The Girl Who Circumnavigated Fairyland in a Ship of her Own Making by Cat Valente falls solidly within the fantasy category, but protagonist September puts us in mind of  El with her sheer tenacity on the face of a world she's never experienced. Like Eleven, September is a modern-day Alice set in the past, as her story takes place during World War II. She also explores an alternate universe, called Fairyland, that is decidedly more friendly than the Upside-Down. There she meets many magical beings (best: a Wyverary, the child of a wyvern and a library) and embarks upon a quest to upend the unjust power structure atop which sits the evil Marquess. 
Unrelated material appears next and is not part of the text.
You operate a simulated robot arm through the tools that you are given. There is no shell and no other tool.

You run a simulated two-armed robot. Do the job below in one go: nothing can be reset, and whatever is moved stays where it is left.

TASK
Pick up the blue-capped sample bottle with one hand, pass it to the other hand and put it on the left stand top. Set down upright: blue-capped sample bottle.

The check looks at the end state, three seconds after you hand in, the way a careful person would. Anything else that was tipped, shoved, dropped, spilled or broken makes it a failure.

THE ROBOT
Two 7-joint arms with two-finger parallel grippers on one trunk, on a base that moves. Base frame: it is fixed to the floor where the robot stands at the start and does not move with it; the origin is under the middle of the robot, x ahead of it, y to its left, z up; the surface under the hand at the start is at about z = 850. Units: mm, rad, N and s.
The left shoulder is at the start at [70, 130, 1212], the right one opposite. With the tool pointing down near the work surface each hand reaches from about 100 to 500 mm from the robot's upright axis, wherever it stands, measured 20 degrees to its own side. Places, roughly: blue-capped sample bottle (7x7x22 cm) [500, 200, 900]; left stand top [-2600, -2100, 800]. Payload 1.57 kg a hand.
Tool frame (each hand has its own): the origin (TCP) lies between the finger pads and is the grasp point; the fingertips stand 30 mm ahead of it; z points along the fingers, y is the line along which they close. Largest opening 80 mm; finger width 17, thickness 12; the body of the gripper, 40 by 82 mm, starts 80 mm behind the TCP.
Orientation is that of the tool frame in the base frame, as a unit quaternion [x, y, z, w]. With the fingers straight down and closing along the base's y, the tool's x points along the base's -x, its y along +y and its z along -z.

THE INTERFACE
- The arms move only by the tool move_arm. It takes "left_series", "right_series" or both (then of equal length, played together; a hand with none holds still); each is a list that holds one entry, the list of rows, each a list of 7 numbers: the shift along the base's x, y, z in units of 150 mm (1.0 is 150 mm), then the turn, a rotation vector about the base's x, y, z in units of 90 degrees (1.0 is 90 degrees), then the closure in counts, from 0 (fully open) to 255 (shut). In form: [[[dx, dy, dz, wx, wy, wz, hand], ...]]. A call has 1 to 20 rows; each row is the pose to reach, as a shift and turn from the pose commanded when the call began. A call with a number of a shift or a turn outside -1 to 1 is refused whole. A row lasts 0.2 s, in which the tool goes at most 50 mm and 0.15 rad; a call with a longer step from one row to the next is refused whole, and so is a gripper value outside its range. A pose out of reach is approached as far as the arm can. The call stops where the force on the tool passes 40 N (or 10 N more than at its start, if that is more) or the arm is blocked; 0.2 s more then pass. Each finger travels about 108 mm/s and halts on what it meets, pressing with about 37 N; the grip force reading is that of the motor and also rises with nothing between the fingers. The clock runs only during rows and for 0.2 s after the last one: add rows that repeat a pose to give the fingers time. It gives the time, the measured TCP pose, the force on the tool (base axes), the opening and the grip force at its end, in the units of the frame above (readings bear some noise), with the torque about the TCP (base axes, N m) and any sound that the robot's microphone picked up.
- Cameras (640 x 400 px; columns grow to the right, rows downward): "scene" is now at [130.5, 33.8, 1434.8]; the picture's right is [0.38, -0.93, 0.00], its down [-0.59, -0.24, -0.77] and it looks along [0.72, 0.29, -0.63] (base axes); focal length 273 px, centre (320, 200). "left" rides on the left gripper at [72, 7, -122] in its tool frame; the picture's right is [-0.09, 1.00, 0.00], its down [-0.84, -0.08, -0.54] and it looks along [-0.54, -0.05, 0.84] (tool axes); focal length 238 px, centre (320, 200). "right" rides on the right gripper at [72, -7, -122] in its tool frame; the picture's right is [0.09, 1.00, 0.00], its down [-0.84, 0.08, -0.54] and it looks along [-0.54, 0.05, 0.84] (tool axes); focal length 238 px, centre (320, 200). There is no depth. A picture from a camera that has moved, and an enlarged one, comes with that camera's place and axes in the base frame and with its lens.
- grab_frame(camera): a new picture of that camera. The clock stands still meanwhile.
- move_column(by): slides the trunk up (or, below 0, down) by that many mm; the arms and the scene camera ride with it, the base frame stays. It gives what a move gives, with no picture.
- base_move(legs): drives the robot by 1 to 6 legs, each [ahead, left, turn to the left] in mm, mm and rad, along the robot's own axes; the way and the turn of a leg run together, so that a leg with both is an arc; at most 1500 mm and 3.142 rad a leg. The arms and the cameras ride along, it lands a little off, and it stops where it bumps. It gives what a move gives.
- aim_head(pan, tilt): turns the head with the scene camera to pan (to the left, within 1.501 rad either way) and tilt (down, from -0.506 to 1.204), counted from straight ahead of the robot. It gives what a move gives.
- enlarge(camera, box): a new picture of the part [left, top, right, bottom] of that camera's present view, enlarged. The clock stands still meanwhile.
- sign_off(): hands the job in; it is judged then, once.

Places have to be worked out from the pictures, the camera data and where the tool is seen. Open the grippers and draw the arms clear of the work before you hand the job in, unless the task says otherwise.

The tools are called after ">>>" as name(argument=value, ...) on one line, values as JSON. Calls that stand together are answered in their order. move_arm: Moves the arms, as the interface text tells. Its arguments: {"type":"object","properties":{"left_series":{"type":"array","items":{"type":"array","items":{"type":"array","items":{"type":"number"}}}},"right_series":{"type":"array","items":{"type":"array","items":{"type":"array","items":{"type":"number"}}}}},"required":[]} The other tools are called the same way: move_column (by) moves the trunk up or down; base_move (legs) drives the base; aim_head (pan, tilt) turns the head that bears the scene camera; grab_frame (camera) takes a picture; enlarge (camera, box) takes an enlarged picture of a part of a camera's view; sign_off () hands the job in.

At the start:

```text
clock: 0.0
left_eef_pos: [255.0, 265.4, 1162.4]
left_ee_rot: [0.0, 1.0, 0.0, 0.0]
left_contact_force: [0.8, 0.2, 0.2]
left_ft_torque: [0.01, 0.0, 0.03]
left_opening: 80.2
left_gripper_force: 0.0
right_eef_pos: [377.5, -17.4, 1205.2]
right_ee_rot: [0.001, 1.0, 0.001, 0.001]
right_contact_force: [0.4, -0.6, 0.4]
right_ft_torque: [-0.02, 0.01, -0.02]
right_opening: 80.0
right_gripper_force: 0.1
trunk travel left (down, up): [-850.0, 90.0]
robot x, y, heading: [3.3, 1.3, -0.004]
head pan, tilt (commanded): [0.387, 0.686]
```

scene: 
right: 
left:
But if that creepy element is really what you need, then it's Coraline by Neil Gaiman you've got to read. Coraline discovers an uncanny alternate universe that looks just like hers but wrong behind a bricked-up wall in her new home. And while she talks and walks and looks like a human, the Other Mother, the version of Coraline’s mother who exists behind the door, is the Demogorgon of this story. We’re not sure which one of them we'd like to meet less, to be honest. Coraline must employ all of her wits to set her world back to rights, and has all of the spunk and tenacity a girl looking for her next fantasy role model could want

Last but not least, you can't have this list exist without Goosebumps by R.L. Stine. Almost any book in this series would be perfect for a kid who wants a creepy story (though Darla would totally pick Beast from the East). All feature intrepid young protagonists battling the supernatural in one form or another, whether it’s ghosts, mad scientists, crazy plant monsters, possessed scarecrows, haunted theme parks, zombies...OK, what kind of monster did Goosebumps *not* feature would be the better question to ask. No Demogorgons, I guess. But close enough! Our years of reading Goosebumps might be why we liked Stranger Things so much, actually... (Derek still has his copies of Goosebumps safely stored in the basement at home... oh and by the way, Don't Go Into the Basement!)